Stilwell and the American Experience in China, 1911-45
By Barbara W. Tuchman (1971)
2. “There will never be a single work of history with me in it,” Joseph Stilwell wrote years before World War II. At the time, he could not have imagined the fodder his diary and other private musings would provide for Barbara Tuchman in “Stilwell and the American Experience in China, 1911-45.” Described by the author as “impatient, acid, impolitic,” Stilwell more than lived up to his nickname of “Vinegar Joe.” In fairness, George Marshall described the mission that Stilwell took on during World War II as the top American general in China and as the chief of staff to the country’s nationalist leader Chiang Kai-shek as beset with complications “in a degree I do not believe any other commander of modern times has experienced.” Stilwell discovered that Chiang had less interest in fighting the Japanese than in shoring up power over his fellow Chinese. Americans had based their policy in China on a delusional view of the nationalist leader. “Probably never before had the people of one country viewed the government of another under misapprehension so complete,” Tuchman writes. In her telling, the folly and frustration would almost be funny if not for all the blood spilled, the vast sums of American aid squandered and the thought of the good that a general as gifted as Stilwell might have done elsewhere.


Patton
By Carlo D’Este (1995)
3. When quoting letters written by the subject of his biography “Patton,” Carlo D’Este explains he has preserved misspellings and punctuational oddities because to do otherwise would conceal the learning disability that George Patton himself could not hide from contemporaries. A “feeling of inferiority,” D’Este writes, “is the key not only to understanding the source of Patton’s drive to succeed, but of the authoritarian, macho, warrior personality he deliberately created for himself.” From this act of self-invention sprang a man of many contradictions: an amateur poet predisposed to outbursts of profanity; an Olympic pentathlete prone to the most bizarre of accidents; a well-read military historian convinced that his knowledge of ancient battles owed to having fought in them in his “past lives”; a general who slapped soldiers for what he called cowardice even as he privately fretted that he himself might succumb to fear; a military genius whose public relations off the battlefield distracted from his great triumphs during World War II. Although Patton made a habit of practicing a “ferocious” face in the mirror, D’Este says that he “never deceived those who really knew him”—evidently not his biographer either.

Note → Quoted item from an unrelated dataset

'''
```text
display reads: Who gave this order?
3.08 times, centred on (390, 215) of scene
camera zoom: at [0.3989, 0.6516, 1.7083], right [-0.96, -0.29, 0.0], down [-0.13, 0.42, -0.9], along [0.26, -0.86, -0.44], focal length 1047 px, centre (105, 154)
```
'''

General Wainwright’s Story
By Jonathan M. Wainwright (1946)
4. After his liberation from a prison camp in Manchuria at the end of World War II, Jonathan Mayhew Wainwright IV returned to the U.S. and commenced work on a series of newspaper articles that would become “General Wainwright’s Story,” a poignant memoir that takes readers through the desperate stand that troops under his command made in the Philippines in the early months of the war and the years of humiliation that he endured afterward as the highest-ranking American prisoner of the Japanese. Douglas MacArthur had escaped to Australia before the surrender of the Philippines, but Wainwright had vowed to remain and share the fate of his besieged garrison—and share it he did. A journalist assisting Wainwright with his memoir watched him one morning as he reviewed a section that recalled how his soldiers saluted him after he surrendered them in May 1942. Wainwright drew his pencil and added these words: “I am a student of the Civil War, but not until then did I know how General R.E. Lee felt after Appomattox.”


The Years of MacArthur
By D. Clayton James (1970-85)
5. “No character in modern American military history, even Patton, has been the subject of as much adulation and condemnation” as Douglas MacArthur, writes D. Clayton James early in the first volume of “The Years of MacArthur.” The same officer who became famous for his eagerness to expose himself to enemy fire during World War I became known to some of his soldiers early in World War II as “Dugout Doug” for his failure to visit them more often on the front lines. In defiance of MacArthur’s admirers and critics as well as the general’s own penchant for hyperbole, James sets out to write what he calls “a reasonably comprehensive, balanced, and honest life-and-times biography”—and succeeds. The author, for the most part, resists concluding his three volumes with sweeping assessments but does predict that future historians and biographers will view MacArthur’s role in rebuilding Japan after World War II as the “zenith” of his career.